• **SUPPLIED PASSAGE**
My mom signed me up for slide guitar, at my request, when I was about 10. The salesman's guitar sounded so very cool! I discovered by the end of the first class that I couldn't bear the sound of all those beginners on all those cheap student instruments. It made my nerves ache and I felt desperate to get out of the room. (I've since learned that I have sensory issues, but that term wasn't around when I was young.)
My mom wasn't rich, and she forced me to complete most of the classes she paid for. After a few weeks, I would get the most terrible stomachaches when I even tried to practice. But she'd "spent all that money" on me, and didn't want me to duck out on my "responsibilities and obligations."
It's taken most of my last 40 years to learn to love and appreciate all that my mother did for me, because her many ideas about what "should" be were so badly misaligned with what actually "was" for me. And her lack of respect for my authentic needs resulted in my not being able to respect my own very real needs. Not healthy, and not something we consciously would ever wish on our beloved children.
Based on my experience, I would be inclined to honor my child's preferences when they are stated so clearly. He may have asked for the classes, but the money is YOUR issue, not his – it will be at least 2-3 more years before it becomes meaningful to him. Not his fault: he's simple not conceptually ready to grasp what it represents in terms of value or the difficulty of earning it.

• **SOURCE DATA**
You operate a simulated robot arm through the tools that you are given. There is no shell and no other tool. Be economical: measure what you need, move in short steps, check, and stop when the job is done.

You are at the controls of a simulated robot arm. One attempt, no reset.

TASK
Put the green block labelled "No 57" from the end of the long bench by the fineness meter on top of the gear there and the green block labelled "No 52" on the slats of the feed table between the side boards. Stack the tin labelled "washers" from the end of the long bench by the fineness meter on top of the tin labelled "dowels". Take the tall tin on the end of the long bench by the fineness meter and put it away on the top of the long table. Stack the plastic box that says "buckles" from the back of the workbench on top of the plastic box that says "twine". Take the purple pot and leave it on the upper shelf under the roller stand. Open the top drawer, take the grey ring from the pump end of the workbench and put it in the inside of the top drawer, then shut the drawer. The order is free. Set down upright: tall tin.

• **JOBS**
- a) Set down the supplied passage as it stands from "It's taken most" to "our beloved children.", and nothing more.
- b) Extend the supplied passage, starting right after its last sentence.

• **RESPONSES TO THE EXERCISE**
- a)
It's taken most of my last 40 years to learn to love and appreciate all that my mother did for me, because her many ideas about what "should" be were so badly misaligned with what actually "was" for me. And her lack of respect for my authentic needs resulted in my not being able to respect my own very real needs. Not healthy, and not something we consciously would ever wish on our beloved children.

- b)
Demanding he never quit something he started could backfire someday – what if he starts an activity, a dare, or a relationship dangerous to his physical or emotional health? Forcing him into an activity that "should" be fun for him will not make it so. It might simply make him resist more desperately. As he gets older, if your demands make no sense to him in terms of his own needs, he may become more defiant, or he may give up emotionally to please you. Either outcome is tragic.
What he does know, intimately, is what his interests and fears are. Have you talked to him about what he wants (or does not want), and why? What do you believe about parenting that makes it so important that he does NOT "get his way?" Does that mean EVER? Is that something you are carrying from your own childhood? Is there a more flexible way to look at it? Do you want him to learn all the lessons, or are there good lessons in this situation for you to learn, too?
I hope you'll consider cutting this little guy some slack, M.. Firm parenting is important, but compassionate parenting can be firm. And it can make our kids' eyes sparkle.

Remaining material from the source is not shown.